Murray McCully offers Britain help with looming Brexit trade negotiations

Foreign Minister Murray McCully has offered Britain any help New Zealand can give to assist its post-Brexit negotiations - and isn't ruling out giving them the use of our top trade negotiators.

He also floated the possibility of Britain choosing to rapidly sign a "symbolic" free trade agreement with New Zealand.

"We had a discussion with the [British] High Commissioner on Monday, and we've simply made an offer that we as a country that is a long standing friend ... stands ready to be useful in any way we can be," Mr McCully said.

"I'm not going to try and forecast what requests they might make, I'm simply saying that they will be looking to put in place a whole new series of relationships and arrangements to replace the EU relationships they have.

"They might for example see the benefit in a quick FTA with New Zealand to have a symbolic and demonstration effect - those are the sorts of areas that we are talking about."

Mr McCully said his discussions with the British High Commissioner may have led to a report in The Telegraph that New Zealand had offered to loan staff to the UK, which has few trade negotiators of its own.

Asked by the Herald for comment on that report, Trade Minister Todd McClay - who is in Chile - this morning said that offers of loaning staff "are not currently on the table given the range of trade negotiation commitments New Zealand is currently managing".

Mr McCully said his position did not contradict that stance.

"We are simply saying to the UK, 'you have got a large job of work ahead of you, tell us what we can do to be helpful'.

"[Loaning negotiators] is something that we will wait and see.
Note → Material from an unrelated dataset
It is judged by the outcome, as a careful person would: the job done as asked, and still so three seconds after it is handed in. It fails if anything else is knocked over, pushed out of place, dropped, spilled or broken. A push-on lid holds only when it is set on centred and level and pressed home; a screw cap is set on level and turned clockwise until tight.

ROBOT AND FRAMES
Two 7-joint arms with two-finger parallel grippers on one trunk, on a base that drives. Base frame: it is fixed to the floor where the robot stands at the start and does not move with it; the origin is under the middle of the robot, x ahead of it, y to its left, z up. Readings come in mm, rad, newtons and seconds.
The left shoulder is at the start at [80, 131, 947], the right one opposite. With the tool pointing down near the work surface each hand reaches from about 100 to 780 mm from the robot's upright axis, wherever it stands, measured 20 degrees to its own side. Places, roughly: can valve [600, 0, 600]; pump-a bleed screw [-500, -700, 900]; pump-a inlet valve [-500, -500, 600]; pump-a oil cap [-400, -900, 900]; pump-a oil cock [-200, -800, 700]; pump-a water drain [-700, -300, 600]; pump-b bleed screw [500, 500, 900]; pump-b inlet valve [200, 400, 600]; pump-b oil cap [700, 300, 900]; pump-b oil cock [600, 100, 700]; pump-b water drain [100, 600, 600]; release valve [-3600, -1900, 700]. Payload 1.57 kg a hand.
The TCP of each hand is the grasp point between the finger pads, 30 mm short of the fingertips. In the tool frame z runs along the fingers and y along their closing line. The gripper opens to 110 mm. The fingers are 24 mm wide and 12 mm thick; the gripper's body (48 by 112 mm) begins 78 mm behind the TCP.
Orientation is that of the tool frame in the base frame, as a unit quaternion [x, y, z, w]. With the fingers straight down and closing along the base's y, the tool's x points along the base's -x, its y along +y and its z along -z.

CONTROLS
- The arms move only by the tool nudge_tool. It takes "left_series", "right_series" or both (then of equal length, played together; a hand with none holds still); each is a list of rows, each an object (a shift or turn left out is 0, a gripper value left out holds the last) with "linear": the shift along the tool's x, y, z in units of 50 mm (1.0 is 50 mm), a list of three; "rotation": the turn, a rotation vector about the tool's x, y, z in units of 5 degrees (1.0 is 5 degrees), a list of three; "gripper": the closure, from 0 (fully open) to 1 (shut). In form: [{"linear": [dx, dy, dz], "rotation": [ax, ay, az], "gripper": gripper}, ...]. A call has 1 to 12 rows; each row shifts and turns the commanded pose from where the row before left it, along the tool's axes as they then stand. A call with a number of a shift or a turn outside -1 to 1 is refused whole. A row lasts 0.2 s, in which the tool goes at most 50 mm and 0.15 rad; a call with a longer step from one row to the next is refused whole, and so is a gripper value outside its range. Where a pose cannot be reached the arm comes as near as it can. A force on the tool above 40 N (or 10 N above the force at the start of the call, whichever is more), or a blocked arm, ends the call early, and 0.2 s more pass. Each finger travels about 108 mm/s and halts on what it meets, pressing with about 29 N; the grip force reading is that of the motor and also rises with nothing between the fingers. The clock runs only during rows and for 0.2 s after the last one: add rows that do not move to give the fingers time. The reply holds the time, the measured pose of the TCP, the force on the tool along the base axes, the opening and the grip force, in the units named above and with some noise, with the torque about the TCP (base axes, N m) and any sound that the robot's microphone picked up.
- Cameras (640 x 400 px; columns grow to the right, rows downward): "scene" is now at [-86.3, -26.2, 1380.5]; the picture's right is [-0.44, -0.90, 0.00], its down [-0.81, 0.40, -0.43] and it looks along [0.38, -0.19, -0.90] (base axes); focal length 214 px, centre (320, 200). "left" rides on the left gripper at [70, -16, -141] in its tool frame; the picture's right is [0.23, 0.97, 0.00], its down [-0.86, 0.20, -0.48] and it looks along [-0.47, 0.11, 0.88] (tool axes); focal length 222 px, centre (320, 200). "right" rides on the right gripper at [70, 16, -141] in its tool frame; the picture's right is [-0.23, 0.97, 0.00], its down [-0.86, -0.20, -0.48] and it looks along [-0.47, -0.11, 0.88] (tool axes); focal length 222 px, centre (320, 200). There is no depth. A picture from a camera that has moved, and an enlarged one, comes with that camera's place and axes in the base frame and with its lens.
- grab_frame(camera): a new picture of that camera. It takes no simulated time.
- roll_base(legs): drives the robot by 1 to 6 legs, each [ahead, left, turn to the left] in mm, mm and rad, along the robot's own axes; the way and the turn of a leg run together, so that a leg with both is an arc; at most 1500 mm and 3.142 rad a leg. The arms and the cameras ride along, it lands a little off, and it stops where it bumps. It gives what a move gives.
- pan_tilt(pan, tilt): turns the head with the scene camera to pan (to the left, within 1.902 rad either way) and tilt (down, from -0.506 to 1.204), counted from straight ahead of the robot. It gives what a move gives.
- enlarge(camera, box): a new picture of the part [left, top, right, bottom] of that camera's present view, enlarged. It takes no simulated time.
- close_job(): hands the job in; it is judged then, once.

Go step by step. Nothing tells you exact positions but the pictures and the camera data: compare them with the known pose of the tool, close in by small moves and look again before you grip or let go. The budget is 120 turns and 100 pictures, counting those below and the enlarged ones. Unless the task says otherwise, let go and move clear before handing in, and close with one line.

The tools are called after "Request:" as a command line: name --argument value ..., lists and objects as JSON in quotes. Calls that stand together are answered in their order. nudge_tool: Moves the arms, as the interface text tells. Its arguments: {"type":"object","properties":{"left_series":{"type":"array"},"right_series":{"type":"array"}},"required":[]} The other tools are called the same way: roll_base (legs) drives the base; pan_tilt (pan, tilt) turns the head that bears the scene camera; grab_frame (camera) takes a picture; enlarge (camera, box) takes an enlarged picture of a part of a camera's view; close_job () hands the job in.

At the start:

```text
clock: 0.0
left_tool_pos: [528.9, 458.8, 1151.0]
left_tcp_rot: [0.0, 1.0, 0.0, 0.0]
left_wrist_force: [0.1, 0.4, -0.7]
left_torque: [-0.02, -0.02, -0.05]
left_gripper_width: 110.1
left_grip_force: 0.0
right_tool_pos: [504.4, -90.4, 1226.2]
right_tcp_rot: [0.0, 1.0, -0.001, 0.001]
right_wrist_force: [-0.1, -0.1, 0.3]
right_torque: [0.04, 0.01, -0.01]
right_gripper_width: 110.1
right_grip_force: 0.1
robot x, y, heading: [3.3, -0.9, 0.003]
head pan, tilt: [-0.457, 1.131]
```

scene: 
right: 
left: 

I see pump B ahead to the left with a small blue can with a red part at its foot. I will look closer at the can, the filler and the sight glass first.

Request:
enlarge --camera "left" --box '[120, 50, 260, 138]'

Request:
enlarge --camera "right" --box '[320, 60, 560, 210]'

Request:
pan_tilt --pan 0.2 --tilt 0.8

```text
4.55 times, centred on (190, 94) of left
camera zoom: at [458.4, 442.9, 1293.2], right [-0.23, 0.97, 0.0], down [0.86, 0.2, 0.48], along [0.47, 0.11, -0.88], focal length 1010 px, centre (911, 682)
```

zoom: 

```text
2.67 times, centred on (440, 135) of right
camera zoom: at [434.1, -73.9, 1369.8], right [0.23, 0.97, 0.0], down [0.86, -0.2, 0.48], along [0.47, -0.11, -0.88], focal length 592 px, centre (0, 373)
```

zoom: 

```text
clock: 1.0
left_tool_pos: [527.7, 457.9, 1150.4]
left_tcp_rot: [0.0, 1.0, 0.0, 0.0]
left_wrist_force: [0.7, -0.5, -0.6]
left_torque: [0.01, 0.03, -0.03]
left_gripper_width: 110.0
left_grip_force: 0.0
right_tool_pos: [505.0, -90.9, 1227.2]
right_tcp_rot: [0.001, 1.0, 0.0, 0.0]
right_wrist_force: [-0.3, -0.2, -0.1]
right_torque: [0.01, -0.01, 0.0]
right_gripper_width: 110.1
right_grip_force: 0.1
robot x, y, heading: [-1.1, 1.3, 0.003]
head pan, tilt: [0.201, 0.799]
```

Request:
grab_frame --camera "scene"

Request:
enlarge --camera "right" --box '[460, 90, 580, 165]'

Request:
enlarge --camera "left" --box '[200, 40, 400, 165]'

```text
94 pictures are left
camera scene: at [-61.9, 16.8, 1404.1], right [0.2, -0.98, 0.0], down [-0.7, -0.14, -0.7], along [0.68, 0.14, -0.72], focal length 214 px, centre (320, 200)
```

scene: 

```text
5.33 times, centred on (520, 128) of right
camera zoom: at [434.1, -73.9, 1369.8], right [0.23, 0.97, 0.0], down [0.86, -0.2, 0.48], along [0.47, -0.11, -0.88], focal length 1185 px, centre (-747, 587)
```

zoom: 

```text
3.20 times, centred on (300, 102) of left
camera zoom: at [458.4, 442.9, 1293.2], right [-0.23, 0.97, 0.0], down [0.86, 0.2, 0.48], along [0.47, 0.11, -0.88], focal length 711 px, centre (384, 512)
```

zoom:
I'm not going to try and help the UK what their needs are ... we will obviously look at what they ask us for and whether we have it."

Lord Price, the British minister for trade and investment, has said that the British Government has around 40 trade negotiators, compared with the 550 employed by the EU. Whitehall has outsourced trade powers to Brussels for 43 years, meaning that the number of negotiators employed by Government has dwindled.

Sajid Javid, the British secretary of state for the Department for Business, Innovation and Skills, said Whitehall would increase the number of negotiators it had available over time.

He said: "That process has already begun, and I'm very confident that we can get the right resources in place so we can take advantage of those opportunities that have been created."